Give students cloze sentences (basically, fill-in-the-blank sentences) about important lesson concepts. Students are instructed to fill in the missing words as they read the lesson.
Divide the class into groups and have the groups walk around the room to read and discuss posted questions or topics (each on a large sheet of paper). Each group (using a different color pen) answers the questions or writes comments about the topics. They also read and respond to answers/comments written by other groups. This is followed by discussing the answers/comments with the class, reviewing misunderstandings they reveal, or by groups summarizing what they know about one or more questions/topics.
Assign questions or topics to individual students to think about. Pair ELL students with native speakers and LPR students with more proficient readers to work together on answering the questions or discussing the topics.
Assign this vocabulary strategy, which involves students drawing a large box and dividing it into four parts labeled “Definition,” “Drawing,” “Example,” and “Non-example.” Assign students a vocabulary word and tell them to fill in each part of the box for that word.
Have individual students, pairs, groups, or the class as a whole make a cluster diagram organizing lesson concepts.
Have individual students, pairs, groups, or the class as a whole make a concept map organizing lesson concepts.
Have individual students, pairs, groups, or the class as a whole make a Venn diagram organizing lesson concepts.
Have individual students, pairs, groups, or the class as a whole make a compare/contrast table for specific lesson concepts, processes, etc. (e.g., photosynthesis and cellular respiration; mitosis and meiosis). You may need to provide the column and row headings for the table.
Have individual students, pairs, groups, or the class as a whole make a cycle diagram to show the steps in a cyclical process (e.g., life cycle of amphibians).
Have individual students, pairs, groups, or the class as a whole make a flow chart to show the steps in a process (e.g., photosynthesis).
Have students divide a sheet of paper in half, on the left side write the main ideas from a passage or lesson (skipping several lines between the main ideas). On the right side, students are instructed to fill in important details about each main idea as they read.
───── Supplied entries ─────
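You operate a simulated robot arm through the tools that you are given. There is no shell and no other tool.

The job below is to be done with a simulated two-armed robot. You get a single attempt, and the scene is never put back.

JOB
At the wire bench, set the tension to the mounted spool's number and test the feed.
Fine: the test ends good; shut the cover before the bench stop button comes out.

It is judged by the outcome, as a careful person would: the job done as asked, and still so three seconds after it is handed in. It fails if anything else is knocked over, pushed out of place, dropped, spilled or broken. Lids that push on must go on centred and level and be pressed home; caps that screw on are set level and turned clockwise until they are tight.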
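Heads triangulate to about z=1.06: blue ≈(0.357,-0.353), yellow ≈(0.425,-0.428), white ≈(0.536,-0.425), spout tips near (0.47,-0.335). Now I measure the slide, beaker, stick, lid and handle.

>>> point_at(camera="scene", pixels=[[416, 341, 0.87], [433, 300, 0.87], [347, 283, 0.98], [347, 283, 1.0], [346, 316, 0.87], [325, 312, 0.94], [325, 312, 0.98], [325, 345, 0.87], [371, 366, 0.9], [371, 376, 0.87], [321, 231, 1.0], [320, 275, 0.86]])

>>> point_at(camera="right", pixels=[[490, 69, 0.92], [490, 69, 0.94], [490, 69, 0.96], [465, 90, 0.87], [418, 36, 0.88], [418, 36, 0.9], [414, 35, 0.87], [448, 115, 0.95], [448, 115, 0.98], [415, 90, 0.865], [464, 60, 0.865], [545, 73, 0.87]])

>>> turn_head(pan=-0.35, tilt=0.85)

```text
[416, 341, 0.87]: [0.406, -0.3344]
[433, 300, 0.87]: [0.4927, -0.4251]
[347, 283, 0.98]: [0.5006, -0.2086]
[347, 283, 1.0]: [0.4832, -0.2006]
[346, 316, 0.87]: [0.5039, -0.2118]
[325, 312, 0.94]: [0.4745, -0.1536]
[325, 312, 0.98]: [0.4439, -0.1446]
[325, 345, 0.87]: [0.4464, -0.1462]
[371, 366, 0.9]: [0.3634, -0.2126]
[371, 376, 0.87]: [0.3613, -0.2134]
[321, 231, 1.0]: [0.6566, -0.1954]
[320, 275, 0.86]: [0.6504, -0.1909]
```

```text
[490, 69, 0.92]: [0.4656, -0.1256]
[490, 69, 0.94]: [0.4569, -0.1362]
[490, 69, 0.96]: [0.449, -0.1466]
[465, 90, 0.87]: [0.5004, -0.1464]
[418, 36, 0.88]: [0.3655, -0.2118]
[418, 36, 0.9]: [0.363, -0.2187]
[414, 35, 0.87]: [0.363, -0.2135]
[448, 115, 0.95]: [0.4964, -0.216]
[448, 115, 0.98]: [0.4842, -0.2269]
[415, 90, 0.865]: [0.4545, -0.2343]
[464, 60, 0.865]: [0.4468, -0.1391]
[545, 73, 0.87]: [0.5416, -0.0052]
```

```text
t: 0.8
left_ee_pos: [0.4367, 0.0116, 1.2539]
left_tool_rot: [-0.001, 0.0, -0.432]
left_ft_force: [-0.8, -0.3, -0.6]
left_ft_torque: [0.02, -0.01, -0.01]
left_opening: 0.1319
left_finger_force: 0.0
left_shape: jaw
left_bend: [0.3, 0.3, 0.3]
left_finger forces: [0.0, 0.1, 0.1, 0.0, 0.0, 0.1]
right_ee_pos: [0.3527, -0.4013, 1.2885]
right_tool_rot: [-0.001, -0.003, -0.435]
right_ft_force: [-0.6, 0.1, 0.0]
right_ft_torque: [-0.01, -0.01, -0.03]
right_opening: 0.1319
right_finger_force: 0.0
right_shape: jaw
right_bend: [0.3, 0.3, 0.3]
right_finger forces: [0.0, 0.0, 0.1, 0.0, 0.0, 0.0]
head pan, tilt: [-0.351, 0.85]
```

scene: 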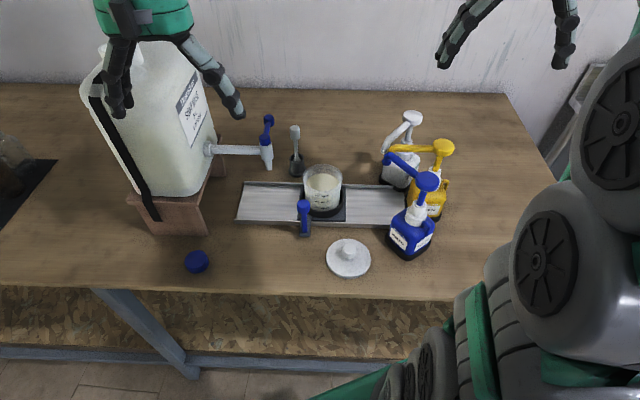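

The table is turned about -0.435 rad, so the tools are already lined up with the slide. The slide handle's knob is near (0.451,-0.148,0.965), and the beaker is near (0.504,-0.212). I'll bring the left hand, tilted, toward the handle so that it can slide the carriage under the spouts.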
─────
Post lesson vocabulary words and their definitions, examples, etc., on a bulletin board or wall. Refer students to the word wall as they study lesson content.
Teaching Strategies: Enrichment
Although online and/or library research is always an option for enrichment, it tends to be overused. Avoid it unless it is really relevant and likely to be helpful for the other students in the class. Whatever students are assigned to do, they should be given a chance to share their work with the class through an informal oral presentation, a written report, etc. In some cases (e.g., making a board game or crossword puzzle), the product can be used by the class to reinforce or review lesson content.
- Research a Topic
- Present a Role-Play
- Teach a Topic
- Create a Video
- Create a Poster
- Debate an Issue
- Interview an Expert
- Create a Model
- Demonstrate a Process
- Take a Survey
- Write an Essay
- Make a Board Game
- Make a Crossword Puzzle
- Create a Web Site
- Make a Diagram
- Make a Diorama
- Make a Display
- Write a Research Proposal
- Make a Video
- Write a Rap (Song)
- Present a PowerPoint Show
- Lead a Discussion
Teaching Strategies: Science Inquiry
These strategies should get students involved in thinking or acting like a scientist. They should help the students learn lesson content by encouraging them to be actively engaged in scientific thinking and/or using scientific methods.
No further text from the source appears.